**Selection**
## START

Enhancing the production of mannosylglycerate in s. cerevisiae through in silico driven metabolic engineering

Abstract

Mannosylglycerate (MG) is a compatible solute with major potential applications in the cosmetic industry, as moisturizer and skin protector against UV damage, storage of vaccines and other biomaterials, or protein stabilizer in analytical and clinical kits. Since the production of MG is expensive the development of efficient production systems is mandatory to fully exploit the potential of this solute. Saccharomyces cerevisiae was selected to produce MG, which is synthesized by the condensation of GDP-mannose and 3-phosphoglycerate. To better understand the impact of this pathway in yeast metabolism, the two enzymatic reactions were accommodated and evaluated in silico using the yeast genome scale metabolic model IMM904. Several optimization algorithms were ran to find the sets of genetic modification that lead to maximization of MG production. Results show that the production can be optimized by increasing the flow towards GDP-mannose formation and by introducing a bottleneck in the synthesis of pyruvate. This metabolic engineering strategy that targets the increased supply of biosynthetic precursors was implemented in vivo. Results show that MG accumulation increases 1.5-fold by overexpressing the genes involved in formation of GDP-mannose. However, no effect in the production of MG was observed when 3-phosphoglycerate was overproduced. Moreover, higher yields of MG were obtained when the mutants were cultivated in chemostast in comparison with batch mode.

## END

**Data block**
## START

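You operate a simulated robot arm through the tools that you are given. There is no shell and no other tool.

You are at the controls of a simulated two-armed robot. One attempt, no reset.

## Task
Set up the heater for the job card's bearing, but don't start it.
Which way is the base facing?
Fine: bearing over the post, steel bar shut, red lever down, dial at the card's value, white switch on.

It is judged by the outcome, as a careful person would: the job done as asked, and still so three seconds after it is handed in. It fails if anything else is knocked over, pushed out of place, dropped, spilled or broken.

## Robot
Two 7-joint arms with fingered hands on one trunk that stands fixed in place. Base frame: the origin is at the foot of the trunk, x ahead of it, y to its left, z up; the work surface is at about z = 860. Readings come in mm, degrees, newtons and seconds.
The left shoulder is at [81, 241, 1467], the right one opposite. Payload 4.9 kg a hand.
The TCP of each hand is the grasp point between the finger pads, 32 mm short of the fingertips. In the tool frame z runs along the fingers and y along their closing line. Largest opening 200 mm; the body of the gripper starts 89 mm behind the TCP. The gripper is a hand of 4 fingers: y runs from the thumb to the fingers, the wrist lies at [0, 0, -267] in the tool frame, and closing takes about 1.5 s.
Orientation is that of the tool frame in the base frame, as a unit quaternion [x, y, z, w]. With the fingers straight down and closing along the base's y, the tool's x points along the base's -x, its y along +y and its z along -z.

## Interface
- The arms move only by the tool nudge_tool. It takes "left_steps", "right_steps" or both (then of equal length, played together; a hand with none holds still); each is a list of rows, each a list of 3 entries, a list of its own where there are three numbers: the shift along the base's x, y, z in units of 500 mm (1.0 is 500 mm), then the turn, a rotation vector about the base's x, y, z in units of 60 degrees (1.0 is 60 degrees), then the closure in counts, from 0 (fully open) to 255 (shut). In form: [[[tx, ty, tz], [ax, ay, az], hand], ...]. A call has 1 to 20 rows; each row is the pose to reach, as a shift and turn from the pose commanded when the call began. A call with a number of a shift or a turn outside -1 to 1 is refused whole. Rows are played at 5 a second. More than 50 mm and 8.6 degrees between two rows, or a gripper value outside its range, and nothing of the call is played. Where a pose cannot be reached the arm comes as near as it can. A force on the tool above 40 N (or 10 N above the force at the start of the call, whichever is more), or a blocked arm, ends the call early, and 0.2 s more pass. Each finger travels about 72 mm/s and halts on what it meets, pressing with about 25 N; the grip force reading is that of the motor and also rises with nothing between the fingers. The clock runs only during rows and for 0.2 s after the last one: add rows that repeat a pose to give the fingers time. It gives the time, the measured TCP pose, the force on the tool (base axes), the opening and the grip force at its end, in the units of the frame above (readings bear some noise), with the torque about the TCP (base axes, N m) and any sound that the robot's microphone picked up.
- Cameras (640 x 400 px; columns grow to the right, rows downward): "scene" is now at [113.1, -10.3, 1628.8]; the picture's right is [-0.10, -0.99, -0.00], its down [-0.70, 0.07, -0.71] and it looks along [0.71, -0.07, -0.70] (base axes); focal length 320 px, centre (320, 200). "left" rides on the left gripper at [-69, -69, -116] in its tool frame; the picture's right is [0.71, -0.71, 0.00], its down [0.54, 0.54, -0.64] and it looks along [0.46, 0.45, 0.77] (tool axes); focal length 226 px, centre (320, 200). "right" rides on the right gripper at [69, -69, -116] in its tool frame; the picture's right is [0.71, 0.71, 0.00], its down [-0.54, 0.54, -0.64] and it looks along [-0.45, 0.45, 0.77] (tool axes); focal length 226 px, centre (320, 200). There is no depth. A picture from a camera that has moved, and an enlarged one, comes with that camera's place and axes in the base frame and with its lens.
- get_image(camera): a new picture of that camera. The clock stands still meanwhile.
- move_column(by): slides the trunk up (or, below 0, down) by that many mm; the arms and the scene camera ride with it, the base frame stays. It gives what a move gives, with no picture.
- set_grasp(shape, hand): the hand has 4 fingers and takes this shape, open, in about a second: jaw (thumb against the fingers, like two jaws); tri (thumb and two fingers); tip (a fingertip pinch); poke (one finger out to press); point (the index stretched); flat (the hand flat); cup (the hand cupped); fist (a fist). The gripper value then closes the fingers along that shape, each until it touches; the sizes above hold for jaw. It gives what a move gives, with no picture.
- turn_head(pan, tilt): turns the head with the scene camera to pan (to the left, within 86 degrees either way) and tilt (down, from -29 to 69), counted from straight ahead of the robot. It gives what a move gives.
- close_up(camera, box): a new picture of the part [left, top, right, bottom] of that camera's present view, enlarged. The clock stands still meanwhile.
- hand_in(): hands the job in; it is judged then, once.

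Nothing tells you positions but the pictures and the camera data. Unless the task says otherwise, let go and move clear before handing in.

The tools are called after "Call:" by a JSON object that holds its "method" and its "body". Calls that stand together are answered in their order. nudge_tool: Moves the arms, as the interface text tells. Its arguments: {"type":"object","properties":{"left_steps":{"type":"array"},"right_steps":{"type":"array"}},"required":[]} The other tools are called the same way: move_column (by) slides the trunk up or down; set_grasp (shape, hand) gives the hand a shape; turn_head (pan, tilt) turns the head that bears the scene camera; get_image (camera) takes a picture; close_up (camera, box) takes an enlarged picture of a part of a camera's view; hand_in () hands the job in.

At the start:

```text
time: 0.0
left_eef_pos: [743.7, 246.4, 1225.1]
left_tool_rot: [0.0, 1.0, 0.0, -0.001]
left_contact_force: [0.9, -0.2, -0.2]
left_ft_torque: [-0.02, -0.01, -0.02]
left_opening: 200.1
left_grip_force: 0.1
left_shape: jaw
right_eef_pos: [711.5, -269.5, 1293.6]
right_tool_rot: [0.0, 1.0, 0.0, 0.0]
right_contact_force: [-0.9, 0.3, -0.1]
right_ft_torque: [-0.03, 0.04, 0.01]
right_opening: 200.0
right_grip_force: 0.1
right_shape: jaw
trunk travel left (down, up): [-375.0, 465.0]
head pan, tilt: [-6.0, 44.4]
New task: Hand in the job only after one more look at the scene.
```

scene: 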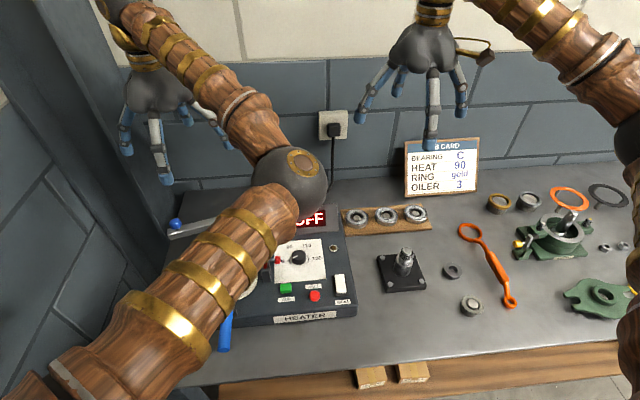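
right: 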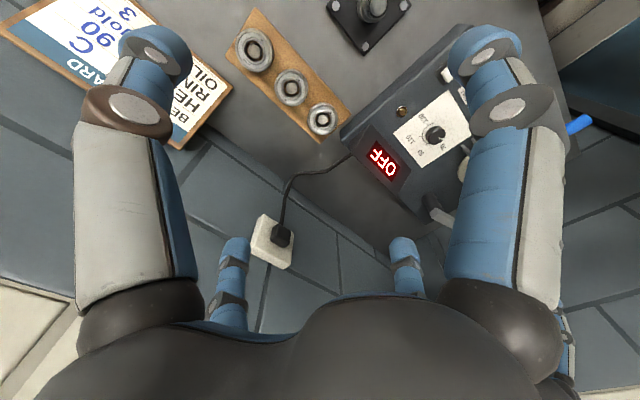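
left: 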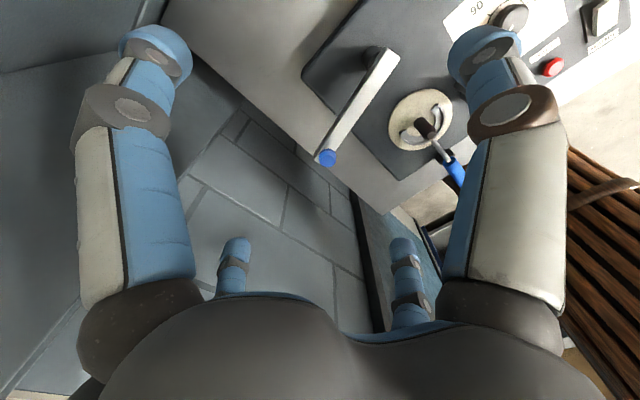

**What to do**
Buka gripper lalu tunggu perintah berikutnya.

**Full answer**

## END

**What to do**
Reproduce the entire selection without changes.

**Full answer**
Enhancing the production of mannosylglycerate in s. cerevisiae through in silico driven metabolic engineering

Abstract

Mannosylglycerate (MG) is a compatible solute with major potential applications in the cosmetic industry, as moisturizer and skin protector against UV damage, storage of vaccines and other biomaterials, or protein stabilizer in analytical and clinical kits. Since the production of MG is expensive the development of efficient production systems is mandatory to fully exploit the potential of this solute. Saccharomyces cerevisiae was selected to produce MG, which is synthesized by the condensation of GDP-mannose and 3-phosphoglycerate. To better understand the impact of this pathway in yeast metabolism, the two enzymatic reactions were accommodated and evaluated in silico using the yeast genome scale metabolic model IMM904. Several optimization algorithms were ran to find the sets of genetic modification that lead to maximization of MG production. Results show that the production can be optimized by increasing the flow towards GDP-mannose formation and by introducing a bottleneck in the synthesis of pyruvate. This metabolic engineering strategy that targets the increased supply of biosynthetic precursors was implemented in vivo. Results show that MG accumulation increases 1.5-fold by overexpressing the genes involved in formation of GDP-mannose. However, no effect in the production of MG was observed when 3-phosphoglycerate was overproduced. Moreover, higher yields of MG were obtained when the mutants were cultivated in chemostast in comparison with batch mode.